Could you quote the passage shown from "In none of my" up to and including "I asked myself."?

→ **Dataset section**:
-- Start --

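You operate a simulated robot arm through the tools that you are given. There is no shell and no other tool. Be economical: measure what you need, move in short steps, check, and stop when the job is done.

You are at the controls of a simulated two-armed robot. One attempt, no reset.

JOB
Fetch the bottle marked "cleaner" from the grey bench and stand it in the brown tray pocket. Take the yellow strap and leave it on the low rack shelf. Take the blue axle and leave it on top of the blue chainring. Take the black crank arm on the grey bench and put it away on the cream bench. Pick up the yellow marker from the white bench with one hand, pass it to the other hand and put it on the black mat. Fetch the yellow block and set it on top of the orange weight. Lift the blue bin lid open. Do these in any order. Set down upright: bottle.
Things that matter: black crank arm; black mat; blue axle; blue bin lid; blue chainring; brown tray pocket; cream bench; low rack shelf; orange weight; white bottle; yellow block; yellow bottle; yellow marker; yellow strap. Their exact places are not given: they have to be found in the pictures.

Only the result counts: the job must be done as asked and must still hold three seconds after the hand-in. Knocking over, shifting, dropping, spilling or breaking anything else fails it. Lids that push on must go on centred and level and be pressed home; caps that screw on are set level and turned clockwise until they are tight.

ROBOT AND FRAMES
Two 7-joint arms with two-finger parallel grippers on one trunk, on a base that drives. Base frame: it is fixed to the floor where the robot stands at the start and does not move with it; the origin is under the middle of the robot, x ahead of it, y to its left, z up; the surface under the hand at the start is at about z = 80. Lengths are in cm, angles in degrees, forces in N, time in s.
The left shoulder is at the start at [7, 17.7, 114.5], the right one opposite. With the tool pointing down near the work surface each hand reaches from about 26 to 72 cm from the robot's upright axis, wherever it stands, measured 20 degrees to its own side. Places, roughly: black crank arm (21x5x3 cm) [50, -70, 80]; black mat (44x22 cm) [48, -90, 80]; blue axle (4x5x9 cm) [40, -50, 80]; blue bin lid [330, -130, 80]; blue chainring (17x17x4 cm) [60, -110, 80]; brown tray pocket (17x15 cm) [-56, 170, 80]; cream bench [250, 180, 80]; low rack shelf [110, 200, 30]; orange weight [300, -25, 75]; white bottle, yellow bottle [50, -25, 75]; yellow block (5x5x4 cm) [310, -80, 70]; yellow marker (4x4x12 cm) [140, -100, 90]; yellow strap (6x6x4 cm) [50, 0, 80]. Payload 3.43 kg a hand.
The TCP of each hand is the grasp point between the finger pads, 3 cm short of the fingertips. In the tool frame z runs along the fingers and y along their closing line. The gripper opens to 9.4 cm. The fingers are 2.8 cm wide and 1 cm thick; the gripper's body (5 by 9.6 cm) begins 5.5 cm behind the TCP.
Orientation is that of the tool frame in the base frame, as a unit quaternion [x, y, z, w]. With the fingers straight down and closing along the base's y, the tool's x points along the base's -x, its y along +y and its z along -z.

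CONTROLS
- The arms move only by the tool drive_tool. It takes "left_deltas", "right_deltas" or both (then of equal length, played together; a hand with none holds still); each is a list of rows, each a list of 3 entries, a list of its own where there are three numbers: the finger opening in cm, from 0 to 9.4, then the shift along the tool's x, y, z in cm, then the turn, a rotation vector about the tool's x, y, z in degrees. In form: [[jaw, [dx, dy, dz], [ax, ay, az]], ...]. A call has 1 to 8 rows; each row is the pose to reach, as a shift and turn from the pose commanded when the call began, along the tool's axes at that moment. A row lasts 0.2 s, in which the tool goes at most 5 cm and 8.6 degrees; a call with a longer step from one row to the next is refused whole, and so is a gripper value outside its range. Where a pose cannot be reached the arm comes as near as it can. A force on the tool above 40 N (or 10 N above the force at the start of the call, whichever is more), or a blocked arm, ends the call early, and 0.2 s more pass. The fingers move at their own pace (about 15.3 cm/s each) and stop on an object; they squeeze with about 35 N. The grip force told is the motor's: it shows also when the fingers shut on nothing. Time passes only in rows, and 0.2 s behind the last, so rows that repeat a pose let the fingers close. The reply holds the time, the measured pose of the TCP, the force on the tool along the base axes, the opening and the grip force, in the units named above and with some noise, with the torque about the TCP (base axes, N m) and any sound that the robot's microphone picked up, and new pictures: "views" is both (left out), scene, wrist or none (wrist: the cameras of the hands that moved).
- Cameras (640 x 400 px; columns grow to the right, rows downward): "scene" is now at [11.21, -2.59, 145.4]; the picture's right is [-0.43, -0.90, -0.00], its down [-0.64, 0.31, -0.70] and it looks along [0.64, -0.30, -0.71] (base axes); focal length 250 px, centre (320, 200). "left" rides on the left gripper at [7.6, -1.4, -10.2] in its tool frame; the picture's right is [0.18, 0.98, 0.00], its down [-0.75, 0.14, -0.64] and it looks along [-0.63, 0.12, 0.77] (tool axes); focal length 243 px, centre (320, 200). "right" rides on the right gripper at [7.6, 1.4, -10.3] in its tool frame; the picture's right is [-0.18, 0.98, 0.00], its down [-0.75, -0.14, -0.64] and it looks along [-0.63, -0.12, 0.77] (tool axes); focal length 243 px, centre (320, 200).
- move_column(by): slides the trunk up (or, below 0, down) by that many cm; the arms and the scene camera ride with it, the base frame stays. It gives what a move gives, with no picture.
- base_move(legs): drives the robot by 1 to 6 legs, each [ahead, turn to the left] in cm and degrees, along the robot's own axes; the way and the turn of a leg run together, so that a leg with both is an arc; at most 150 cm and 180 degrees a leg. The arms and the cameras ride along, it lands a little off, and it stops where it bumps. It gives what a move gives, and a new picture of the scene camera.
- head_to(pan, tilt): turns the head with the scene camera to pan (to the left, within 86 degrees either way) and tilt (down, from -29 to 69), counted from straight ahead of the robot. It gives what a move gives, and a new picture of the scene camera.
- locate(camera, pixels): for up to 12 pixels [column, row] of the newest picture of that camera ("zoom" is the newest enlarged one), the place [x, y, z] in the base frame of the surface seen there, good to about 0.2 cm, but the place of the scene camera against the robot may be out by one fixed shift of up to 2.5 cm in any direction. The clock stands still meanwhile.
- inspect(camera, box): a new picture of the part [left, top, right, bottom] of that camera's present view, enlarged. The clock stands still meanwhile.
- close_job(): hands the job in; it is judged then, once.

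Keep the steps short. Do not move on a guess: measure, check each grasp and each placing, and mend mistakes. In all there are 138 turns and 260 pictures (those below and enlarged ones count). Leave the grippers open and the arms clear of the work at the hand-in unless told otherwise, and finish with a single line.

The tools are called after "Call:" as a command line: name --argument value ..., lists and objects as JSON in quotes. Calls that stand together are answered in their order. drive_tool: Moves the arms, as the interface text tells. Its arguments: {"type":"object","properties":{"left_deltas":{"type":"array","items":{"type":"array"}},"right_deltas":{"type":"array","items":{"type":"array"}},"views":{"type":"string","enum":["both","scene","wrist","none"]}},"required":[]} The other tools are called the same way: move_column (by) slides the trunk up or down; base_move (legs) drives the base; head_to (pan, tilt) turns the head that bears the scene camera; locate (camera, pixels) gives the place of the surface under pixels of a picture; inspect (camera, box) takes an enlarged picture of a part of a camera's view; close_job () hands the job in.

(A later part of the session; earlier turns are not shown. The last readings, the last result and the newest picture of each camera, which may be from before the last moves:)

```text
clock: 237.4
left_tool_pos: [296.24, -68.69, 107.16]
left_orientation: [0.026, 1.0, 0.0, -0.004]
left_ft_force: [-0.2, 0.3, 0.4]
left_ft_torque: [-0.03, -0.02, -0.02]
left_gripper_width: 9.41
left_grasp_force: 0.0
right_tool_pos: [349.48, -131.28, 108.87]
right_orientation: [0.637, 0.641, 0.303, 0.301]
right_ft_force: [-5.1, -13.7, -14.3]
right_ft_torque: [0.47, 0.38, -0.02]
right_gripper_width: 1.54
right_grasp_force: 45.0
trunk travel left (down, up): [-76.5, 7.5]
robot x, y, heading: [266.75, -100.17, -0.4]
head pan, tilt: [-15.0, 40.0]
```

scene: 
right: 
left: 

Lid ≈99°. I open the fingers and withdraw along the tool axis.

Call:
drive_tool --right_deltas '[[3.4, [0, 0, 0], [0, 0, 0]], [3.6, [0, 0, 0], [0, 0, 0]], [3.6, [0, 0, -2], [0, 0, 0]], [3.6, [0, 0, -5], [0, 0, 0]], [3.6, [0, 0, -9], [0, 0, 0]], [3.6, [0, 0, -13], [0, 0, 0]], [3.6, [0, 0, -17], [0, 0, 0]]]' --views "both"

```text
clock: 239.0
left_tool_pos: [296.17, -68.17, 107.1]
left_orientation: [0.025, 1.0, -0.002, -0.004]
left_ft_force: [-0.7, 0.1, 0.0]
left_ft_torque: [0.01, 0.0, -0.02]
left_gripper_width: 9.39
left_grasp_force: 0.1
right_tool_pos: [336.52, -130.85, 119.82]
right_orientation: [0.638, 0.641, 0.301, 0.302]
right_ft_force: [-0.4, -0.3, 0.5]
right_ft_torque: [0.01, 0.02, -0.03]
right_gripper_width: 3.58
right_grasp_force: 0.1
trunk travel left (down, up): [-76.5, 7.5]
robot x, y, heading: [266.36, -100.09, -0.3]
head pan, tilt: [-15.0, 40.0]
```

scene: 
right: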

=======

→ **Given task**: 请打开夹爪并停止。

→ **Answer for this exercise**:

-- End --

→ **Passage shown**:
-- Start --

The risk of being face to face with and/or attacked by one or more of the Big Five, angered over intruders disrupting their hunting and grazing grounds, was real and high. There would be nothing separating them from the runners, except for a few park rangers and their vehicles here and there, we had been warned. We were also alarmed to learn that the race could not start earlier than 9 am, because the nocturnal lions might still be awake before that. 'What if one of them decided to go to bed late that day?' I wondered in fear.
In none of my previous 26 marathons, was I so worried the night before, not even before the 29 May (2013) Mount Everest Marathon, when lying inside a tent in Base Camp I heard rumblings of avalanches sliding down along the mountain slopes. The Everest had altitude problem, but the fear of an animal attack was not there.
'Finishing this in seven hours (the cut-off time) when the OWVT took more than 2.5 hours? In Big Five's hounding grounds?' I asked myself.
Organized by Albatros Travel, Denmark, the Big Five was an adventure trail marathon. All the features I had seen and was so afraid of were what it used as bullet points to attract adventure seekers from all over the world. And there were no shortages of them; the marathon was sold out rather quickly. To make it appear attractive to adventure seekers, the organizers had been billing this as the toughest marathon in the world and the wildest of all, unlike in other marathons, in which the hardships are understated, if at all stated, to attract more runners. Albatros Travel could go against the grain for the Big Five, after being sure that runners would outnumber the rooms available in the four lodges inside the reserve, and in a nearby golf and safari resort.

-- End --

→ **Answer for this exercise**:
In none of my previous 26 marathons, was I so worried the night before, not even before the 29 May (2013) Mount Everest Marathon, when lying inside a tent in Base Camp I heard rumblings of avalanches sliding down along the mountain slopes. The Everest had altitude problem, but the fear of an animal attack was not there.
'Finishing this in seven hours (the cut-off time) when the OWVT took more than 2.5 hours? In Big Five's hounding grounds?' I asked myself.